How to Build a Streaming Reconciliation Engine for Billions of Transactions per Hour
This article explains the fundamentals of financial reconciliation, outlines the two‑step reconciliation process, and details a streaming reconciliation architecture capable of handling 30 billion USD per hour (≈27 777 TPS) with high concurrency, distributed parsing, and efficient result aggregation.
Reconciliation is a crucial step in financial security, and in ultra‑large projects it may involve processing hundreds of billions of USD per day. This article explains the basic principles of reconciliation using a simple supermarket example, then describes the two‑stage reconciliation process (funds vs. transaction‑level), and introduces a streaming reconciliation engine that eliminates batch jobs, achieves high concurrency with virtual threads, and scales to handle 30 billion USD per hour (≈27 777 TPS).

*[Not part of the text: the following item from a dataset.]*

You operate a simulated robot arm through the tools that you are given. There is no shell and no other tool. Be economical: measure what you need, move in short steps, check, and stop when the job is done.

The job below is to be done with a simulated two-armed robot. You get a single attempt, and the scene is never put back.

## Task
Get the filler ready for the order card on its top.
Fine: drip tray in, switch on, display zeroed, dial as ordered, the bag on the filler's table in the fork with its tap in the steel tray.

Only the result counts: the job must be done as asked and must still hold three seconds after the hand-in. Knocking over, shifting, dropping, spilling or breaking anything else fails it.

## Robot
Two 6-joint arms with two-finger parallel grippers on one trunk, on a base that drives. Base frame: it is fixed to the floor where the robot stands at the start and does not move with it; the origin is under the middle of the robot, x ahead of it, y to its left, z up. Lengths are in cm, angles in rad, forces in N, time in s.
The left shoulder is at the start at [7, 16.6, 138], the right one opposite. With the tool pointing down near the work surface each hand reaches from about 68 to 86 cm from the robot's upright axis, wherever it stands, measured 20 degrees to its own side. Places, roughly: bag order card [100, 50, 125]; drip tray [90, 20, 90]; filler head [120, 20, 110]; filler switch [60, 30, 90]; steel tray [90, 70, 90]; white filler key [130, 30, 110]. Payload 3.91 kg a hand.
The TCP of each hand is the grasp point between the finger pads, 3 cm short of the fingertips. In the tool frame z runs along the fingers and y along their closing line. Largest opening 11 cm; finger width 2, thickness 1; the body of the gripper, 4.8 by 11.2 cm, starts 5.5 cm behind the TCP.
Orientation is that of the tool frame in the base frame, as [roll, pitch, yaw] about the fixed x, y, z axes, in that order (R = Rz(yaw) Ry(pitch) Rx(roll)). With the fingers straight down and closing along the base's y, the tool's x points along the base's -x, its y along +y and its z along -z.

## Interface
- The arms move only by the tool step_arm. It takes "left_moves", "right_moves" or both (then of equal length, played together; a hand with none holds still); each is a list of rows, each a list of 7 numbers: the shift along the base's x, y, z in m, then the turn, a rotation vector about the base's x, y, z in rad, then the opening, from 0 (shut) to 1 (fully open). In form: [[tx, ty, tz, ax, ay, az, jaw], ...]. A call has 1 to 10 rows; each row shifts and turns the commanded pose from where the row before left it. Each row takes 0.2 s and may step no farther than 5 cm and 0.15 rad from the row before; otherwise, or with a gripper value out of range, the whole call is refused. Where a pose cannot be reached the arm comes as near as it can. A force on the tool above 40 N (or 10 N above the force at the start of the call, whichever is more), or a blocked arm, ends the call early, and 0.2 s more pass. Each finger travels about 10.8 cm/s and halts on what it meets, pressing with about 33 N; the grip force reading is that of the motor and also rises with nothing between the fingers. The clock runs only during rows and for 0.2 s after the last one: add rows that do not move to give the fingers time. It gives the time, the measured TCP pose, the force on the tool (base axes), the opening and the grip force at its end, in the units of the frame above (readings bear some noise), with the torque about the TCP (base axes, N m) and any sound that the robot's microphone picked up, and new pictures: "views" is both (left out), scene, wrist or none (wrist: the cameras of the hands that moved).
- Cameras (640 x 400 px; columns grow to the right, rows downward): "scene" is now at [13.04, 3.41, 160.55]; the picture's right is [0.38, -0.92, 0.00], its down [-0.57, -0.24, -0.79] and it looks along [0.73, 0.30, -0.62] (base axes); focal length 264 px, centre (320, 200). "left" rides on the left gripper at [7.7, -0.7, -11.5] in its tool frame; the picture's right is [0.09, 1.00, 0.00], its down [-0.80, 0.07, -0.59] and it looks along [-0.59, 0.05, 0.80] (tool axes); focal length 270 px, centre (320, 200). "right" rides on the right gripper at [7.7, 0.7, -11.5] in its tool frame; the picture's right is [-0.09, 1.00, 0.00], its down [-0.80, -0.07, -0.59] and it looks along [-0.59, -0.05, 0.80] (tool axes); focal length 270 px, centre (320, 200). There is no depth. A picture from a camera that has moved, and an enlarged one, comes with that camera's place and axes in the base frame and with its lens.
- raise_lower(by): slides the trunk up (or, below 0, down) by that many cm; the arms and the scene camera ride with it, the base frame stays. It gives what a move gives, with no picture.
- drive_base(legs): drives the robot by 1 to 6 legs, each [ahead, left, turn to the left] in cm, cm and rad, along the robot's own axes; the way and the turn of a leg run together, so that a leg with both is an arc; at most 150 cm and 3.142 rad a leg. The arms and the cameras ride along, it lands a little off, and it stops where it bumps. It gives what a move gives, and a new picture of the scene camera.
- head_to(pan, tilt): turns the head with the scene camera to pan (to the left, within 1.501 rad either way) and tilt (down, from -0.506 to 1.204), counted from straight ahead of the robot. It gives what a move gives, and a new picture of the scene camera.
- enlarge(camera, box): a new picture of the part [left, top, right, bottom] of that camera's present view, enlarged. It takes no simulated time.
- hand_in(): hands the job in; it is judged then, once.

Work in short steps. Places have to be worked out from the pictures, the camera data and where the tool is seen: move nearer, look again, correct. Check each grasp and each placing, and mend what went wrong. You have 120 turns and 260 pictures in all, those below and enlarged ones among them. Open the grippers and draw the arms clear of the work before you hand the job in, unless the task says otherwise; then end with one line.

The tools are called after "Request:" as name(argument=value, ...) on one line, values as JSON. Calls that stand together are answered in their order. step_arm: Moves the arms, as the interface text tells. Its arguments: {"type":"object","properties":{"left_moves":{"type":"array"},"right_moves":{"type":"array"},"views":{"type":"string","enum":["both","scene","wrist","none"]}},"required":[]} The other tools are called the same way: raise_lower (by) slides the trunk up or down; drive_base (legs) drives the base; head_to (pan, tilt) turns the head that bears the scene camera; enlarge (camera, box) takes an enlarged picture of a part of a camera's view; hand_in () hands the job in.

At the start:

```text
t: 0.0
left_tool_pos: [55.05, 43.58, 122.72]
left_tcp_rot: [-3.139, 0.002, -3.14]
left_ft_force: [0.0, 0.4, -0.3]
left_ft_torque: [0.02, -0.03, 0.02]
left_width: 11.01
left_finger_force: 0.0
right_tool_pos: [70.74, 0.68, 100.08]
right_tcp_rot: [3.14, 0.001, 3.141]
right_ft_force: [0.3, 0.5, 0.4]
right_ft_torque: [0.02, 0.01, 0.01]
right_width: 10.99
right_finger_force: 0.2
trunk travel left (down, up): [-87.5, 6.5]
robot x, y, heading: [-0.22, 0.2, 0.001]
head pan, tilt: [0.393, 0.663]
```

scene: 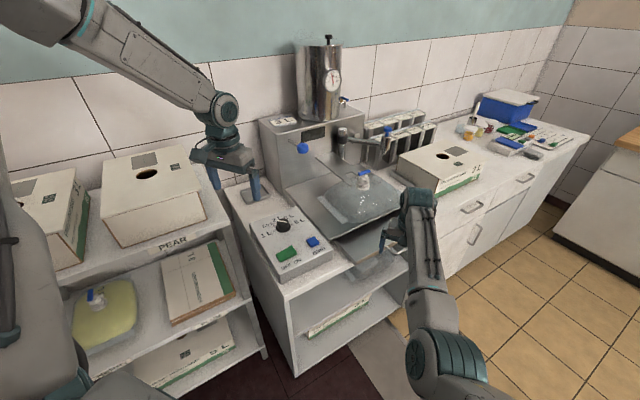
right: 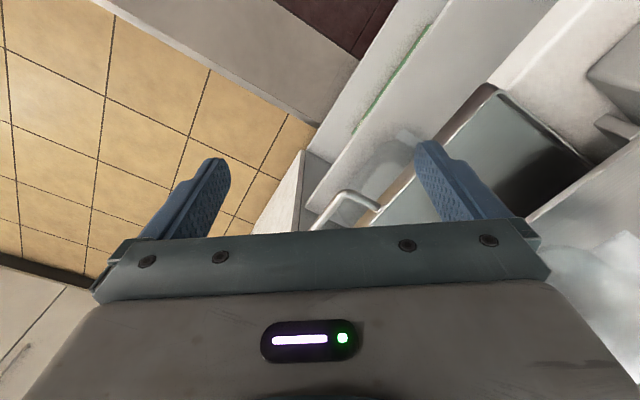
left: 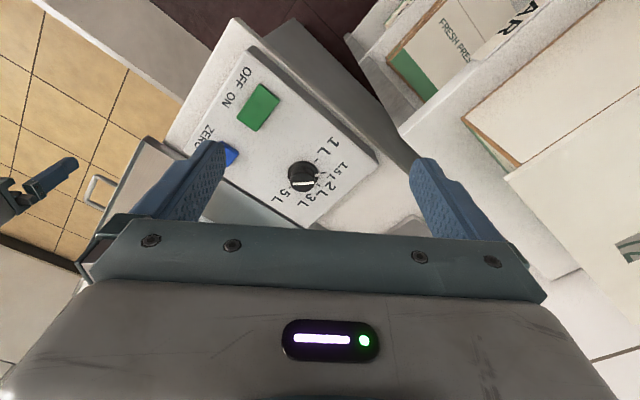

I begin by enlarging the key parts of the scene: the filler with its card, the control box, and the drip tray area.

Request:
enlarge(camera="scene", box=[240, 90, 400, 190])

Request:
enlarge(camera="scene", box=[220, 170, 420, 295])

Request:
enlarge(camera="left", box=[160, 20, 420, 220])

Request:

01 Basic Principles of Reconciliation
Using a small supermarket scenario, the article shows how daily sales recorded by payment channels (WeChat, Alipay, cash, etc.) are settled the next day after fees, and how reconciliation ensures that the gross amount after fees matches the actual funds received.
02 Reconciliation Process
Two rounds of comparison are required: (1) compare the total receivable amount with the actual settled amount, and (2) match each transaction detail with the counterpart’s records, typically using a unique key.
03 Streaming Reconciliation
To meet real‑time requirements, the streaming approach removes scheduled batch jobs, processes each transaction as an independent stream, and uses parallelism. With an 8‑core 16 GB machine, a single reconciliation should finish within 50 ms; using Java 21 virtual threads, a concurrency of 300–350 allows 27 777 TPS with roughly 93 machines. Database nodes need 16‑core 32 GB servers, with unique‑key queries supporting 3 000+ concurrent operations across 10 databases and 100 tables.

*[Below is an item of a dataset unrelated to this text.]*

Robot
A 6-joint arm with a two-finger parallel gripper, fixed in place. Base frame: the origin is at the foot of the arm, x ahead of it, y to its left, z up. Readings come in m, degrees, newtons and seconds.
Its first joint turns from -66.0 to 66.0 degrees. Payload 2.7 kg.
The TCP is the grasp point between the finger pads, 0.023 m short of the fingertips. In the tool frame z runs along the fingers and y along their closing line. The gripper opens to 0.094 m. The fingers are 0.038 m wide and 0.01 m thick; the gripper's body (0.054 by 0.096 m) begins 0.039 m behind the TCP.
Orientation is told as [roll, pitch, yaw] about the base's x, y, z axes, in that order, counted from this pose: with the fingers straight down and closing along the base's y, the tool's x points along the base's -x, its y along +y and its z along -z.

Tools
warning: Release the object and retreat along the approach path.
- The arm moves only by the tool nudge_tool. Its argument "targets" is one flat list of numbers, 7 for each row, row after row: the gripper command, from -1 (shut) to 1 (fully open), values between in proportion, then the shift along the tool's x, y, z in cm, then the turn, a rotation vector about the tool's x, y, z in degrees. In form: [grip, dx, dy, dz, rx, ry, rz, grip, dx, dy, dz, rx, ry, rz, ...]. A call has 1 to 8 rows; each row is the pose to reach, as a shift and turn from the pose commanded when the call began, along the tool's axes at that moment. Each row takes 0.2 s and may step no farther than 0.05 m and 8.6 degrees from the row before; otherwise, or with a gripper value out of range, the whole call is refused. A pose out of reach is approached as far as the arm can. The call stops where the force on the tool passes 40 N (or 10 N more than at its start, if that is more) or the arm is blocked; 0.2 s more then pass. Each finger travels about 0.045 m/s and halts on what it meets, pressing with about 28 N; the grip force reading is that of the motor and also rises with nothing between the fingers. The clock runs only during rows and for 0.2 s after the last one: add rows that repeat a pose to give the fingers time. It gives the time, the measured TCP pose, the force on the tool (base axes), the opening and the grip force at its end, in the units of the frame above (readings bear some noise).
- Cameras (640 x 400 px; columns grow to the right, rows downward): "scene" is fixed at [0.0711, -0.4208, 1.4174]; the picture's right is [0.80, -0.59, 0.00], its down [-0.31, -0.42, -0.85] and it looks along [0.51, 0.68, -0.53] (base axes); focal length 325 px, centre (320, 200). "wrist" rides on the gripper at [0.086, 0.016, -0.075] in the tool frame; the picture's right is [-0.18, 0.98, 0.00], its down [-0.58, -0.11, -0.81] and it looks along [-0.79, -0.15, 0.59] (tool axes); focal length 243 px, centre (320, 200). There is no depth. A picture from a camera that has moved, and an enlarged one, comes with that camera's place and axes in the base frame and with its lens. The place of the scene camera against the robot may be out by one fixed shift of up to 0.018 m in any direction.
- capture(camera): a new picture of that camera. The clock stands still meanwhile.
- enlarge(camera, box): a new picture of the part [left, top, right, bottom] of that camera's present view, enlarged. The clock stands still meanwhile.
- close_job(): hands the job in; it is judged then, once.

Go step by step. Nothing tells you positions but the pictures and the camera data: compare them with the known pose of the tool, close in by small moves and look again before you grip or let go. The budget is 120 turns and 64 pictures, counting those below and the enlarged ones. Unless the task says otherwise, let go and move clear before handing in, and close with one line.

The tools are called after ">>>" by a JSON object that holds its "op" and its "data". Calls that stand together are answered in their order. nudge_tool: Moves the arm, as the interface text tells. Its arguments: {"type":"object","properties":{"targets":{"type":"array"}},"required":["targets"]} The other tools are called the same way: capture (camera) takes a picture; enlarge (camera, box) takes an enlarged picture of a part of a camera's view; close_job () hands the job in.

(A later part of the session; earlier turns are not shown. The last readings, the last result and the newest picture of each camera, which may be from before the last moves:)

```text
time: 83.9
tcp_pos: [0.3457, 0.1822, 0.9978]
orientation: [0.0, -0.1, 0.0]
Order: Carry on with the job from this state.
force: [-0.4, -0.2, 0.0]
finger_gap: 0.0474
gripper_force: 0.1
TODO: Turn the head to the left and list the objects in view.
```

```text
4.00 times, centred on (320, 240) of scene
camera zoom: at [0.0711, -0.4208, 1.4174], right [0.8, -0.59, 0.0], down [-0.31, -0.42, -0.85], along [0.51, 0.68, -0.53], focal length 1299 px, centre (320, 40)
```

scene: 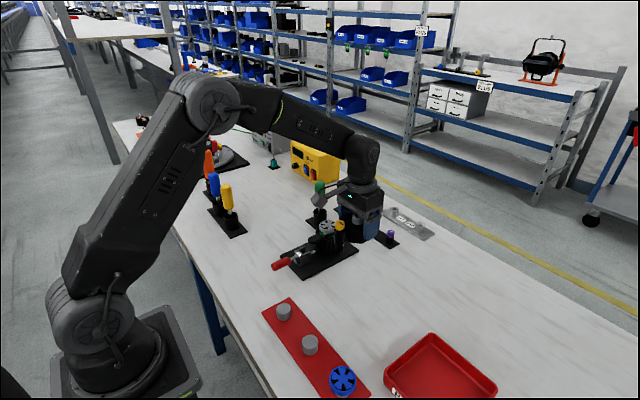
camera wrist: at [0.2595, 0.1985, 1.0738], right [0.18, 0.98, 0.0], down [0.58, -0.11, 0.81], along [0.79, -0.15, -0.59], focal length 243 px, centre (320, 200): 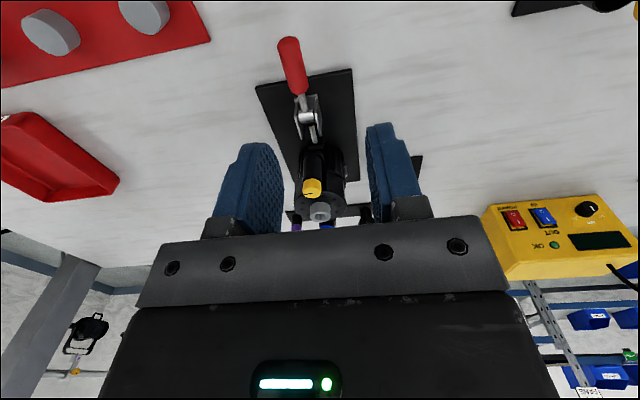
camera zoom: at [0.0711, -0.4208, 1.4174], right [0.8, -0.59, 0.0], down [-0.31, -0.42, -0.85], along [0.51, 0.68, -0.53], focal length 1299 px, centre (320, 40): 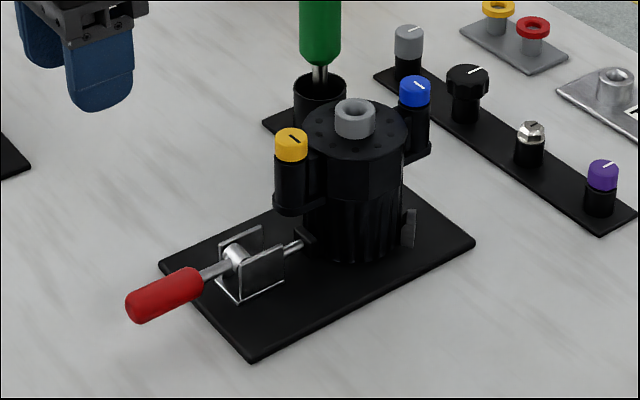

File splitting, parallel parsing, and configurable data distribution rates are required to handle 100 million records (≈15‑25 GB). The engine parses each line into a standard “institution flow”, distributes it to the stateless reconciliation cluster, matches it against internal records, and records the result.

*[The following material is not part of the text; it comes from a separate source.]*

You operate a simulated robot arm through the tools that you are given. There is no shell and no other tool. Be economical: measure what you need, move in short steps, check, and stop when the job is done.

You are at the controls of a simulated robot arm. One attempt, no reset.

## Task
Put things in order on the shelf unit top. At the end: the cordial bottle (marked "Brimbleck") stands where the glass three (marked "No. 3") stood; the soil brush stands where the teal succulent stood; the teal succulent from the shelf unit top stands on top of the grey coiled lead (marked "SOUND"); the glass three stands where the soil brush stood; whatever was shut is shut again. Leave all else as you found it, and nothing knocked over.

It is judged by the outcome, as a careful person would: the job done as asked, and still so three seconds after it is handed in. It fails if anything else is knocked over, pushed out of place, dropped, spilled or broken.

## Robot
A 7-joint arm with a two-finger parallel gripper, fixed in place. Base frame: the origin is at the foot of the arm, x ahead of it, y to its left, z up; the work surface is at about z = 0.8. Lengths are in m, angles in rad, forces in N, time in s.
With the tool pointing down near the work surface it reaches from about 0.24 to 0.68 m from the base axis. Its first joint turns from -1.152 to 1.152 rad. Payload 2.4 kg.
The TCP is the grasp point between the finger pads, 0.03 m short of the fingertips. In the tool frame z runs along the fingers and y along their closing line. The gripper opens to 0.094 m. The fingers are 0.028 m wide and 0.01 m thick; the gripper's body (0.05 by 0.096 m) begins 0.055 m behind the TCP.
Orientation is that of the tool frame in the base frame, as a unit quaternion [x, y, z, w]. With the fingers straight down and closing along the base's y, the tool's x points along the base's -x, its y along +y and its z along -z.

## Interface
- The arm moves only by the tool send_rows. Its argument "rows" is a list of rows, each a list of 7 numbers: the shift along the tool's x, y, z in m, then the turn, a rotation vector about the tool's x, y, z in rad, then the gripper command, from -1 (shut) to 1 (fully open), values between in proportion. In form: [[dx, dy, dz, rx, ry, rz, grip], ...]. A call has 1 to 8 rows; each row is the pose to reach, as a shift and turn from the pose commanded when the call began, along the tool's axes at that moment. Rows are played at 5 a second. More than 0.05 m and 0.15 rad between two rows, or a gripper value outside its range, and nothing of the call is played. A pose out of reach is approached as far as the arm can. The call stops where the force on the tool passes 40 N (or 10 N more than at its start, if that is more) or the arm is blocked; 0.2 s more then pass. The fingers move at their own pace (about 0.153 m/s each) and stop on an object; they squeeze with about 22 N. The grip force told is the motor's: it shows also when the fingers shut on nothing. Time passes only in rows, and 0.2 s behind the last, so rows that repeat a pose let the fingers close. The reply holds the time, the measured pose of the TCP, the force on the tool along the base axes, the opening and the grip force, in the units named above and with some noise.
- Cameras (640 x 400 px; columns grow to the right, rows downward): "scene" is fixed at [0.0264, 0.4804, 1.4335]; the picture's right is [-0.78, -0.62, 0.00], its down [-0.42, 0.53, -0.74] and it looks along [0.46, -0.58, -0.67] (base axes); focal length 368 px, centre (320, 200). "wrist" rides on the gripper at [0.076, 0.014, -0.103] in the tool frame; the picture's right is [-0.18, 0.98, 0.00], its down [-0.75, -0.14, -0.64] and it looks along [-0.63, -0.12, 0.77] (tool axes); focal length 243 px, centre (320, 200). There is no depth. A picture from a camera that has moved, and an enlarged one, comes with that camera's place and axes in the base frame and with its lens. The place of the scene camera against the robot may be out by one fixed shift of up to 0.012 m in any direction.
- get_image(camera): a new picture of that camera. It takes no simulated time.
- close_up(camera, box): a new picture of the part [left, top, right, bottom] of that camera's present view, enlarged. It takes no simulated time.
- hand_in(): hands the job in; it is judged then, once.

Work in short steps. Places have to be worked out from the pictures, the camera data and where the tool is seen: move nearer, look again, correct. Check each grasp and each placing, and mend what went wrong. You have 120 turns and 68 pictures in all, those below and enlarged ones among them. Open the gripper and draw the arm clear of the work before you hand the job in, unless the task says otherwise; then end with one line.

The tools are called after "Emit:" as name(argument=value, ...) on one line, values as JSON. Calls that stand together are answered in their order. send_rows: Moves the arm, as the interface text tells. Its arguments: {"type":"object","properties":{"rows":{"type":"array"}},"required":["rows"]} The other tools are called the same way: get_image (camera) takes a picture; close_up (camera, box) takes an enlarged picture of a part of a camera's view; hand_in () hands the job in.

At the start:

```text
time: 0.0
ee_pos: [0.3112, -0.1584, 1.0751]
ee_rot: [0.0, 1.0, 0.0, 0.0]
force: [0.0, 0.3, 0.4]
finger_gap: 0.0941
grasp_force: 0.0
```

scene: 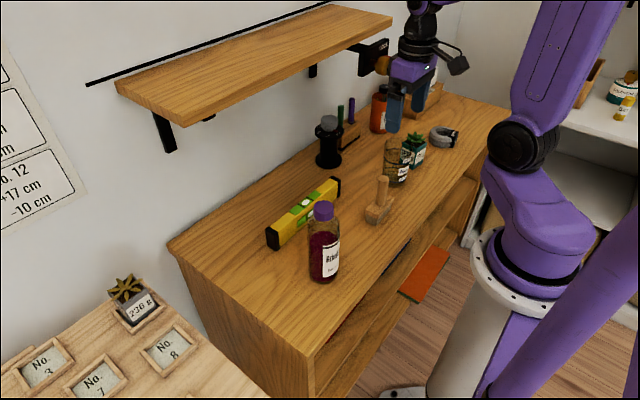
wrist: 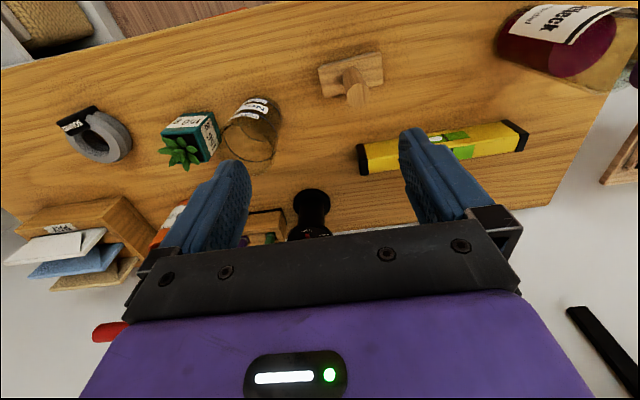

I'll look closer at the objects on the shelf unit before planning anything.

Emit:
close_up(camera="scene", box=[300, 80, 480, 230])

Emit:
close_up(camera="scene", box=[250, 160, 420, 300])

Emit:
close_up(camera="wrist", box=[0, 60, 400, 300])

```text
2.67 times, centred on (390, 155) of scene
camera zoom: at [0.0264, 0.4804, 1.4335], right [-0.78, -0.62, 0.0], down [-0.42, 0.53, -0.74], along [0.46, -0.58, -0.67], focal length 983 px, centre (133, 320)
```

Reconciliation results fall into four categories: not found, duplicate, amount mismatch, and amount match. Results are aggregated in two levels (time‑based and business‑type) and then processed asynchronously for accounting and discrepancy handling.
04 Additional Considerations
Network bandwidth: at least 50 Mbps for 15‑25 GB files.
Flow distribution can use RPC or MQ with load‑aware routing.
Checkpointing is needed to resume parsing after interruptions.